I believe the reason why so many women don't verbalise is fear of our safety. Men in our society rarely have to consider their safety yet for a lot of us it is constantly on our minds.

For me, I was drunk at a party when I was 18 and started making out with a guy. We were in a bedroom with other people, they left and the guy started to get a bit forceful. I was too scared to tell him to stop he was already so aggressive. He mentioned his collection of toys at his house that he thought I'd enjoy, and thank God it gave me the brainwave of pretending we should go there instead. As soon as we left the room I latched onto my friends and told them not to let me out of their sight.

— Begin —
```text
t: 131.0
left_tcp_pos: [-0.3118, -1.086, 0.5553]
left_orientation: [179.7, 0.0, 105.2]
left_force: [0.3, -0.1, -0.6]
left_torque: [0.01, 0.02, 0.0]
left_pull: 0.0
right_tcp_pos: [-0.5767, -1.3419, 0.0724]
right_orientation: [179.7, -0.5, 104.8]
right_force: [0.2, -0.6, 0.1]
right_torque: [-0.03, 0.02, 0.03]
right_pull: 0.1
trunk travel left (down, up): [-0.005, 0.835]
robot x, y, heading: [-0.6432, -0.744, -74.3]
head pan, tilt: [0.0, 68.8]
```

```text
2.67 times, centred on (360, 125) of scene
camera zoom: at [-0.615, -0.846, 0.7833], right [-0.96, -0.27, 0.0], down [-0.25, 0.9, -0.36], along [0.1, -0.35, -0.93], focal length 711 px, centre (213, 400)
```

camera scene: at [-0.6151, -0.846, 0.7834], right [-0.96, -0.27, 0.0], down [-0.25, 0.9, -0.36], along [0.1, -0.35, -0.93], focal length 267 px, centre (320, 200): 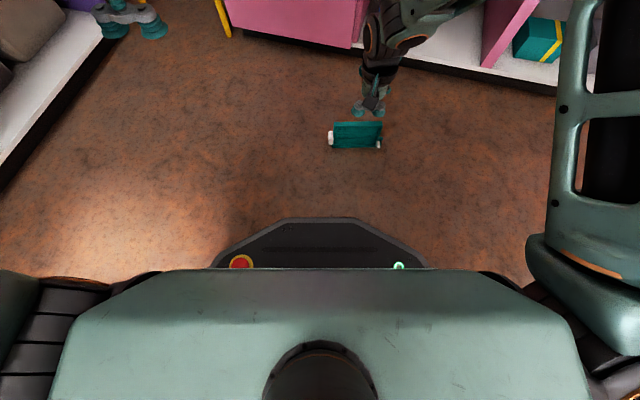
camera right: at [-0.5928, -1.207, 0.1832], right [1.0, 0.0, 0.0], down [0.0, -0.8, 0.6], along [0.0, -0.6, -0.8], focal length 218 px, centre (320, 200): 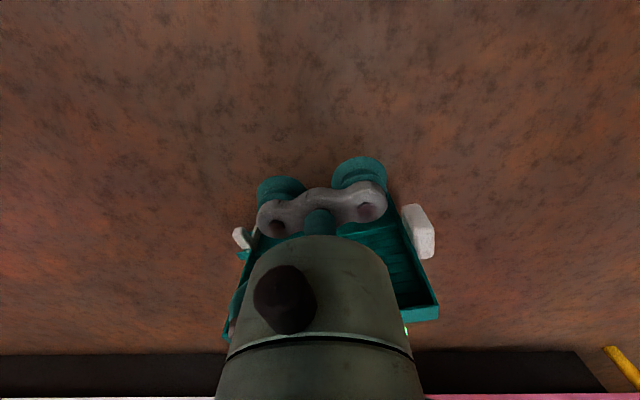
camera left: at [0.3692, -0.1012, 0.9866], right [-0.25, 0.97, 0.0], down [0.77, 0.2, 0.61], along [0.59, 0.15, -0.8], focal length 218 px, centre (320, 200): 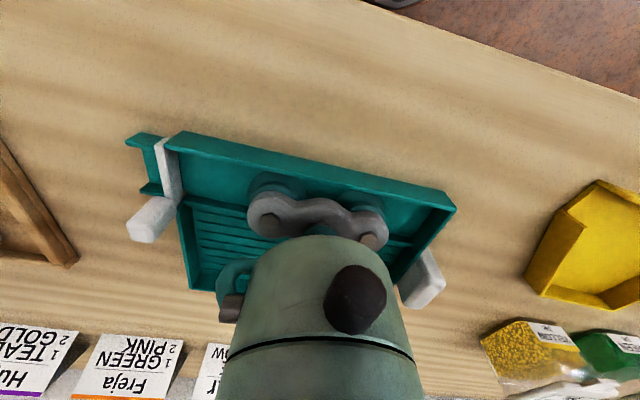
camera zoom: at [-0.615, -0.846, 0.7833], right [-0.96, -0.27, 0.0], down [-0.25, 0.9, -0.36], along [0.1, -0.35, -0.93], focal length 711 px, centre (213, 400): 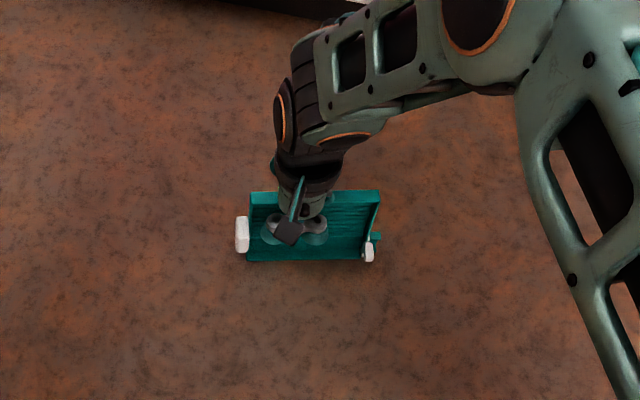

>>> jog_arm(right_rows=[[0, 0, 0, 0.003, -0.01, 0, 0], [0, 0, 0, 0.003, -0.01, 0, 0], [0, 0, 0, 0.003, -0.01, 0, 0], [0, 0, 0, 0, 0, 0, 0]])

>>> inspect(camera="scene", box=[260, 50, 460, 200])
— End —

I have had a couple of one night stands where the guys have literally stopped to ask me if I'm OK, if what they're doing is OK and if there's anything else they could do for me. Perhaps this could become standard with time!


DP 7 years ago

He makes a good point on checking in on the partner - even if not with words, but noticing that she wasn't into it and stiff is a definite sign.
However, I don't think the responsibility should be completely with the male. It should also be up to the woman to say no, or stop progress. And I think a lot of men/women do both these things but we seem to be hearing about the stories when they don't, so maybe there needs to be some education around this.
My friends and I used to joke about all the men we didn't but could have slept with when we were single as the men were always keen but we stopped things going all the way on more occasions than not - not because we were assaulted or anything, but only that we didn't want to go any further. We never thought that going to someone's house automatically meant we were going to have sex, and neither did the men we were with. Maybe we were lucky, maybe times have changed, I don't know, but being vocal as a female is important.